These days, many employees at companies large and small to sign an agreement when they’re onboarded. It says that they’re not allowed to work for a competing company, or to start a competing company, for a certain number of years after they part ways with their current employer.
Once a rare practice restricted to specialized employees in industries where trade secrets and corporate espionage are areas of concern, noncompetes are affecting lower-wage workers as well: somewhere between 36 million and 60 million workers have signed them, according to a 2016 report by the Economic Policy Institute. If properly enforced, these agreements make it impossible for an employee to quit his or her job in favor of a better-paying job in the same industry. That’s why the White House has issued an executive order taking aim at this practice. What does that mean for the average worker?
The President’s order, issued on July 9, 2021, makes it clear that anticompetitive behavior by corporations is a concern for the White House.
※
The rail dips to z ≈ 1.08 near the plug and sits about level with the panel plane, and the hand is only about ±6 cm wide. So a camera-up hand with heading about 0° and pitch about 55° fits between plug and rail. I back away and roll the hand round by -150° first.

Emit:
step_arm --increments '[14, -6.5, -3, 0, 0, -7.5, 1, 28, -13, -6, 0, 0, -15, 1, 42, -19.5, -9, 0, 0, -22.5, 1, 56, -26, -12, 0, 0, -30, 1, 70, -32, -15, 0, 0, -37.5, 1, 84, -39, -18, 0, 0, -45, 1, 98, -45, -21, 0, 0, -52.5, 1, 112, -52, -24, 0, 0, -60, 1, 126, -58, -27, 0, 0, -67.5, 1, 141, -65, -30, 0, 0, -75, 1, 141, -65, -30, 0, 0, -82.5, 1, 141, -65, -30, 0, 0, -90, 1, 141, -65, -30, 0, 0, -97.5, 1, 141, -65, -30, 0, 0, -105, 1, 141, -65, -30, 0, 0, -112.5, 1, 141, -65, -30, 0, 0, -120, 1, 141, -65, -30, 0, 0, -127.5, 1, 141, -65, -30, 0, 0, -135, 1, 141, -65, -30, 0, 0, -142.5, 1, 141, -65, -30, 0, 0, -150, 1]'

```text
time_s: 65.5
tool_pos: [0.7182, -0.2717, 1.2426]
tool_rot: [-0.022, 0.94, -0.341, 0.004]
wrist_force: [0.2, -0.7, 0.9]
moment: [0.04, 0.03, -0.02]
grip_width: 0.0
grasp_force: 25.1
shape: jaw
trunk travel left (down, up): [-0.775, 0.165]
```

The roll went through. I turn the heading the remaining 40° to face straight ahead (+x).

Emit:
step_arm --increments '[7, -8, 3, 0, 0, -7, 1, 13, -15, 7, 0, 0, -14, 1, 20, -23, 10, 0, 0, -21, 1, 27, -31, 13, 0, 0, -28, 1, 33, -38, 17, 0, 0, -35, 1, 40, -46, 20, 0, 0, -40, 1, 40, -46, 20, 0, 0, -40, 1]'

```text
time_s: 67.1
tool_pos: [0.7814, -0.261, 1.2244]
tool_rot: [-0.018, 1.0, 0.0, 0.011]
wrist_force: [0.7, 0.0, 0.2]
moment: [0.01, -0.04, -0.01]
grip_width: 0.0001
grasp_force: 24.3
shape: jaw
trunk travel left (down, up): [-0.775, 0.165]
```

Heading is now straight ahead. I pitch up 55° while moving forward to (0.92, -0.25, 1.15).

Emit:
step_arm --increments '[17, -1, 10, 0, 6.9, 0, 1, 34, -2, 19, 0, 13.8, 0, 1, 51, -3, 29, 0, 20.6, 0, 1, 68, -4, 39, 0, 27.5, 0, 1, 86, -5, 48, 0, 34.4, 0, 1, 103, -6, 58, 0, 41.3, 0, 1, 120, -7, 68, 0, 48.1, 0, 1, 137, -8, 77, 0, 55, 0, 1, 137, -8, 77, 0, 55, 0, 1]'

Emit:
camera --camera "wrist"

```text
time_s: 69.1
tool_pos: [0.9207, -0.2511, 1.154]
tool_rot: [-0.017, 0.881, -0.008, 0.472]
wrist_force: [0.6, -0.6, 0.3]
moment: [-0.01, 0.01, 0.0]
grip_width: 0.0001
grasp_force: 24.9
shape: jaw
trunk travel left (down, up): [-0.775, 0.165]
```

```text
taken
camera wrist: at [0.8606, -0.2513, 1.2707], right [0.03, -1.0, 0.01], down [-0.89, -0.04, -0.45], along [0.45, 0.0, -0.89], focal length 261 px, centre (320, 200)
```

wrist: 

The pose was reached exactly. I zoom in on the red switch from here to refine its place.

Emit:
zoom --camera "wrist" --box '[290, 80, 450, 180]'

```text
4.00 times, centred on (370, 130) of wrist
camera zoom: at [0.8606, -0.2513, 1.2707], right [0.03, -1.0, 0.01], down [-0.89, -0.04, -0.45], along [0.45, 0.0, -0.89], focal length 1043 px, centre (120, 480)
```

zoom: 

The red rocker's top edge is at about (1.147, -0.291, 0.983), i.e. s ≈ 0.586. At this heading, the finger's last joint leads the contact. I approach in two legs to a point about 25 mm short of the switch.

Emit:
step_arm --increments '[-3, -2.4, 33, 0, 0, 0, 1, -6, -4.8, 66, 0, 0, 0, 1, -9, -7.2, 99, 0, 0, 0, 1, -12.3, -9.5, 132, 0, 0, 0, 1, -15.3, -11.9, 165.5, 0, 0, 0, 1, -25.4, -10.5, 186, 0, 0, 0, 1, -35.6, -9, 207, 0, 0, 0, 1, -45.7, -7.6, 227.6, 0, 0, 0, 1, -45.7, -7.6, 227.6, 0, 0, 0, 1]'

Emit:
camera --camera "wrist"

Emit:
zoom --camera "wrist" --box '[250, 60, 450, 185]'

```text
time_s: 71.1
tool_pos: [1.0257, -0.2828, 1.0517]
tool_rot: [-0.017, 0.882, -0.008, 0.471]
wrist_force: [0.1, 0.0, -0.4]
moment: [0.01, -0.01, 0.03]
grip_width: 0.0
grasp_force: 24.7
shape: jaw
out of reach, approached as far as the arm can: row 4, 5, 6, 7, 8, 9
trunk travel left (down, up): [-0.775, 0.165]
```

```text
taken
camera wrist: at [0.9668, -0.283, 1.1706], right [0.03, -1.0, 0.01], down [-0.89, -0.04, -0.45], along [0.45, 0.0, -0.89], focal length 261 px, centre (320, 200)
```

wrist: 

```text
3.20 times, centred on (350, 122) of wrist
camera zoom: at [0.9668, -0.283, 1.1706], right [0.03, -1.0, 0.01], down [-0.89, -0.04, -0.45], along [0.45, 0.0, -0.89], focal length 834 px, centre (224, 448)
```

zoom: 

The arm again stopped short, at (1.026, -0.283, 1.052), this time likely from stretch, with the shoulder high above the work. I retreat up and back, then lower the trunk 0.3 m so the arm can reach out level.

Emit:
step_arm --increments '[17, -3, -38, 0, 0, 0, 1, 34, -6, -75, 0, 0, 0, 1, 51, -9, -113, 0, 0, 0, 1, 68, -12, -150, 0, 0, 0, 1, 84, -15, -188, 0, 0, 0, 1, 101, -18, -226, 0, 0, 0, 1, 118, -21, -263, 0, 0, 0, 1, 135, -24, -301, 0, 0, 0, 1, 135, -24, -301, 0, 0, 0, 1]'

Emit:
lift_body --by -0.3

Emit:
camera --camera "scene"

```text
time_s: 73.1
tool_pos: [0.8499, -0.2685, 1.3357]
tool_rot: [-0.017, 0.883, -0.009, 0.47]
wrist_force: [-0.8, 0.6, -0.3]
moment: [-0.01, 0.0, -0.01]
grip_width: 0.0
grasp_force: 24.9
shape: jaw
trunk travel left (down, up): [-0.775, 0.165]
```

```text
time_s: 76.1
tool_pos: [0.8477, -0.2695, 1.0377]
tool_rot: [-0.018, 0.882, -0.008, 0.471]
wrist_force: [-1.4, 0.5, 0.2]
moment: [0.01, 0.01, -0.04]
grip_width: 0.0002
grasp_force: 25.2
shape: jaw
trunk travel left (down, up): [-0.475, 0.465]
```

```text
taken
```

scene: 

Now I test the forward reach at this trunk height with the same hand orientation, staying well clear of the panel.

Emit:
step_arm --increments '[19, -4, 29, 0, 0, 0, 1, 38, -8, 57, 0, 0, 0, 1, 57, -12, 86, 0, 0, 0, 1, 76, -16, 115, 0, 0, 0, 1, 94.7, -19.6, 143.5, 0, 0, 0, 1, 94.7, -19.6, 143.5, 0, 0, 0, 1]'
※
Not only has consolidation by large companies driven up prices for consumers, but the administration argues that it has also driven down wages for employees. That’s why, among other provisions, the latest order encourages the FTC to ban or limit non-compete agreements.
What it means for employees
This executive order, while non-binding, is a rare federal initiative that addresses noncompetes. All other laws on the subject are at the state and local level. In three states – California, North Dakota, and Oklahoma – noncompetes are already completely illegal, and other states limit their use under some circumstances. However, these laws are frequently ignored. By making the signing of a noncompete a condition of employment, companies can force employees to sign.
Enforcing those agreements, on the other hand, is difficult. The company can threaten employees with legal action or arbitration, but the upshot of such cases tends to depend on how much time and money the employee has to fight it. That’s why some legal experts are in favor of a blanket ban on the contracts nationwide. However, it’s more likely that the FTC will choose a more nuanced approach, perhaps banning them only for unskilled work. That would protect the most vulnerable workers without imperiling any genuine trade secrets.
Whatever the FTC decides, this executive order lays out the administration’s priorities clearly. The White House will continue to prioritize the rights of workers over those of corporate interests.
For now, employers should review their policies with qualified professionals and be prepared for regulatory changes in the future.